Eleições municipais: derrota eleitoral e perspectivas da esquerda para o próximo período

Nas eleições de ontem, o PT sofreu uma grave derrota eleitoral. Para muitos, há tempos que o PT abandonou o campo da esquerda. Para outros, stricto sensu, ele nunca esteve propriamente lá. Socialista, jamais foi. Em seus melhores dias, seu ideário constituiu uma espécie de liberalismo democrático-radical, nunca tendo sido animado univocamente pelo pensamento marxista. Mas, seja como for, estando ou não na esquerda, o PT, por motivos diversos, é identificado como o maior e mais importante partido de esquerda do Brasil. Para o grosso das massas populares, pouco ou nada há na esquerda além do PT. Por isso, queiramos ou não, a crise do PT é a mais grave expressão, em nossa história, da crise da esquerda. Por suas virtudes e vicissitudes, os erros do PT são lançados na conta da esquerda em geral.

Nesse sentido, criticar os erros do PT é dever fundamental da esquerda. Mas, sob certos aspectos, também é importantíssimo defendê-lo dos ataques da direita. Criticá-lo por ter chafurdado na corrupção é justo e necessário, pois, aqui, ele comungou das mais torpes práticas políticas dos nossos inimigos de classe – dos partidos da direita. Igualmente, devemos fazê-lo em relação àquelas medidas econômicas e políticas regressivas que foram implementadas pelos governos Lula e Dilma. No entanto, é nosso dever defendê-lo de todos os ataques que, por meio dele, visam desqualificar tudo aquilo que remete ao popular, ao democrático e ao socialismo. Do mesmo modo, há que sermos intransigentes na defesa de um tratamento digno e republicano aos seus quadros corruptos, bem como no clamor para se estender a investigação e a punição aos corruptos que são seus adversários políticos. Pelo curso natural dos acontecimentos, nem um e nem outro ocorrerão.

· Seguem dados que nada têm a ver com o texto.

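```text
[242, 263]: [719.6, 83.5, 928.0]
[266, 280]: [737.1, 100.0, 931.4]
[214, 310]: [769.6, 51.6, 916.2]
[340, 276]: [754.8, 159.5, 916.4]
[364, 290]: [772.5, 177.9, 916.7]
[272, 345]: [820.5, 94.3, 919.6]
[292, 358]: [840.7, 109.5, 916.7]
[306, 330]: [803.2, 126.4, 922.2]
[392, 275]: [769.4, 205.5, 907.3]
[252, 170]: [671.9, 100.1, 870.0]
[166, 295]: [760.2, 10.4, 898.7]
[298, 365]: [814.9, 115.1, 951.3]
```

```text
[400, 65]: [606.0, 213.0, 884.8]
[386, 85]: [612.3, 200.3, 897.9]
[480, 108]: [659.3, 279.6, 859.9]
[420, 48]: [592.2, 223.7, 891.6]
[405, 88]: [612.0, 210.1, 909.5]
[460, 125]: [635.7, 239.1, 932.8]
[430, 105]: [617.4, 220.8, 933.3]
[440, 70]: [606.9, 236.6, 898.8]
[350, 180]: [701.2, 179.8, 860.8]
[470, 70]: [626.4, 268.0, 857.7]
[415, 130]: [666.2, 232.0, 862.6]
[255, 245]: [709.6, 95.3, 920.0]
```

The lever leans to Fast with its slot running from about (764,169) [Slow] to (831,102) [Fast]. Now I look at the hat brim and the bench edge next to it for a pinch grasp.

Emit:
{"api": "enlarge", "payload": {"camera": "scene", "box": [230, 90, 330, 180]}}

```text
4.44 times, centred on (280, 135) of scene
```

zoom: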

Nessa difícil encruzilhada, momento em que o avanço conservador e a crise petista colocam enormes desafios para a reconstrução da esquerda – além, é claro, da difícil conjuntura internacional –, cabe salientar que a experiência governista do PT fez emergir, com mais intensidade do que em qualquer período anterior, a certeza de que as nossas classes dominantes (proprietários de terras e dos meios de produção, sejam eles nacionais ou estrangeiros) e frações expressivas das classes médias são completamente incapazes de apoiar qualquer movimento pelo avanço democrático em nossos país – vide que até seus partidos "de centro", nos últimos anos, têm abraçado regressões civis e medidas econômicas fortemente antipopulares. Em outras palavras, combalido pelo golpe de 1964 e morto pela integração subalterna no processo de mundialização – cujo corolário foram as contrarreformas neoliberais (que ainda pressionam para mais regressões) –, o sonho de um “capitalismo autônomo e independente” tornou-se, definitivamente, com a experiência “neodesenvolvimentista”, um espectro incapaz de alimentar qualquer expectativa de profundas transformações sociais. O que antes era uma possibilidade se revelou, nas condições atuais, mais do que nunca, uma impossibilidade objetiva, um beco sem saída da história. O sonho do capitalismo autônomo, cultivado por setores tanto das classes subalternas quantos minorias das classes dominantes, tornou-se o nosso unicórnio político.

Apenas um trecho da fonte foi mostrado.